Assim, as propagandas sempre terão, como foi dito, munições para propor a
compra de produtos de seus anunciantes. No caso das crianças, soma-se o objetivo de
constituir o consumidor adulto do futuro. Tanto que, na revista KidScreen, um
presidente da Sega e Mattel Inc., em um artigo para o Business Week em 1997, afirma:
“é fato que as crianças de hoje são mais espertas do que nunca a respeito de se viver em
uma sociedade comercial. O que os pais nos dizem é que os filhos pedem marcas e as
reconhecem tão logo suas habilidades verbais estejam estabelecidas”. Essa fixação não é
efêmera, ela define o habitus de consumo também para as gerações futuras (LINN,
2006, p. 50).
A mensagem que se passa na televisão às vezes é disfarçada, mas em outras
situações é latente. Esse jogo dificulta mais ainda a percepção dos pais do que é nocivo
ou não aos filhos, uma vez que, quando está explicita, cria-se a ideia de que é permitido,
que não há nada de errado. Também confunde porque sempre aparece no invólucro do
lúdico, do lazer. Com isso, as interferências vão se dando de forma sutil nos modos e
valores familiares e de grupo. Por consequência, interferem nos valores e referências da
sociedade porque sutilmente vão construindo novas formas de se relacionar, de pensar e
consumir (BAUDRILLARD, 2008).
2.3. A criança e a família entre as práticas de consumo As famílias no universo do consumo também se transmutaram. No século XIX,
as decisões de consumo tendiam a ser tomadas com base na condição monetária e no
gosto do patriarca. No final da primeira metade do século XX, a própria publicidade já
estava direcionada para a mulher, quer ela fosse dona de casa ou a responsável pelo lar.

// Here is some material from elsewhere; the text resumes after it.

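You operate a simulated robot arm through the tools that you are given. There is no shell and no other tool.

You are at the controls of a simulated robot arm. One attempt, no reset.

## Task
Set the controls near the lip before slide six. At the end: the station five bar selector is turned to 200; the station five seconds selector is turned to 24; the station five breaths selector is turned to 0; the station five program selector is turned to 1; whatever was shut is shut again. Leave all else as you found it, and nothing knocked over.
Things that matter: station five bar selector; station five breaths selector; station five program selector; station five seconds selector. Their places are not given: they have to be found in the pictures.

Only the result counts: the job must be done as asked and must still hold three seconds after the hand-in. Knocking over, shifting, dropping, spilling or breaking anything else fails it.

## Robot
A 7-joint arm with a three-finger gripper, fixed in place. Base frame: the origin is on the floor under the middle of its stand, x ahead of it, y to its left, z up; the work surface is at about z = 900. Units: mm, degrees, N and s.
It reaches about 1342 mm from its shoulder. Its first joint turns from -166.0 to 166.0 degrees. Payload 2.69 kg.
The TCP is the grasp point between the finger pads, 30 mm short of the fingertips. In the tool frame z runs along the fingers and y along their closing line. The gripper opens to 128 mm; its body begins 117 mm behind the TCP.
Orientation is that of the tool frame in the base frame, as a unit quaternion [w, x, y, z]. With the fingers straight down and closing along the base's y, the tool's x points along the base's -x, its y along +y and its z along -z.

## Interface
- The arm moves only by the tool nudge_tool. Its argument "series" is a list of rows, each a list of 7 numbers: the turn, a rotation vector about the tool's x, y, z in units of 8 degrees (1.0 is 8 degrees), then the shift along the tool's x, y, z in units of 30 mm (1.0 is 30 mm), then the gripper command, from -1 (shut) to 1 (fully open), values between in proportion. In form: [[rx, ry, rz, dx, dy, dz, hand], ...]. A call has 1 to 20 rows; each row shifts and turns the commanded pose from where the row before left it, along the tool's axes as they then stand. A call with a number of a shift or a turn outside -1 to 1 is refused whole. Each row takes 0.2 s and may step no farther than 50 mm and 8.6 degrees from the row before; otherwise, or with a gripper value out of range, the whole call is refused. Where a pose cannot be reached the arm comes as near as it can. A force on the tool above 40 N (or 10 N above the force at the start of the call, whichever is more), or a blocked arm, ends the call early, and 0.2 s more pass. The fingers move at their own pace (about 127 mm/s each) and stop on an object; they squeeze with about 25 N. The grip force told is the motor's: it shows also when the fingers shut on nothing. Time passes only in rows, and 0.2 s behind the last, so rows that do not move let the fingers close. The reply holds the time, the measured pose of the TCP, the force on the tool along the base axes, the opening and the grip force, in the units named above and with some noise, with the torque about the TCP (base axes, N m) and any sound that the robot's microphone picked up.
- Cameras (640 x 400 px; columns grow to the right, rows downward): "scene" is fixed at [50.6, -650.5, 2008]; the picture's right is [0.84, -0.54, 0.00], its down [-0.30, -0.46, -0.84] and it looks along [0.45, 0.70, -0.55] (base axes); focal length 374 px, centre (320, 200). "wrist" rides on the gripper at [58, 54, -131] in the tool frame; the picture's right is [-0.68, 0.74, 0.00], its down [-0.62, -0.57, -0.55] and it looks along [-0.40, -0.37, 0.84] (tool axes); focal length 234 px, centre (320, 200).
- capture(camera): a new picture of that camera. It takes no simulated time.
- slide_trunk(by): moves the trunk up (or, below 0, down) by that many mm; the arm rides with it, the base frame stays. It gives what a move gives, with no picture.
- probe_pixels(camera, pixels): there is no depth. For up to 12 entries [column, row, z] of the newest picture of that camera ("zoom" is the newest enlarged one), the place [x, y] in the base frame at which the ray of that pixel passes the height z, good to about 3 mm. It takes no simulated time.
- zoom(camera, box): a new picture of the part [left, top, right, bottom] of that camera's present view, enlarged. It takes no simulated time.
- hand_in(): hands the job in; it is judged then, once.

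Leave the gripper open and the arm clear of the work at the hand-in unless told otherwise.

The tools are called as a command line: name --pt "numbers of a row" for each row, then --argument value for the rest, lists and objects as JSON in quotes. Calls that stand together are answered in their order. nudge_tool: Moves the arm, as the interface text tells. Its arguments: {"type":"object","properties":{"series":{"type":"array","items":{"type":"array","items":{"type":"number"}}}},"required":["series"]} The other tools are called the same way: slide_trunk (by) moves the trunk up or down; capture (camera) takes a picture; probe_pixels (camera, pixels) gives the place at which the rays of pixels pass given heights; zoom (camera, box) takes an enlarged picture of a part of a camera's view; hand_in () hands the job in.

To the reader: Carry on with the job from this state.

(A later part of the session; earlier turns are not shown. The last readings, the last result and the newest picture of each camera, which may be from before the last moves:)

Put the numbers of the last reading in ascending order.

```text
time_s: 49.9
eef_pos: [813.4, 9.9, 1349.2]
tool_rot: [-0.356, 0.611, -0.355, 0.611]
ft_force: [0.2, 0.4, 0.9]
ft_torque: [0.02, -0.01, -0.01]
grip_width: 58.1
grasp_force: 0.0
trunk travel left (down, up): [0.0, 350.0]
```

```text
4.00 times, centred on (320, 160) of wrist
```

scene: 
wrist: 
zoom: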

Já na era informacional, a partir dos anos 1980, muitas famílias tomam suas decisões
direta ou indiretamente baseadas na influência de sua prole. São diversas decisões que
passam a ter a participação das crianças nas aquisições. Um carro, por exemplo,
indiretamente, os pais o compram pensando no espaço para a(s) criança(s) da casa. “As
64
crianças de hoje nascem dentro da cultura consumista e crescem modelando-se segundo
seus padrões e suas normas” (COSTA, 2009, p. 35-6).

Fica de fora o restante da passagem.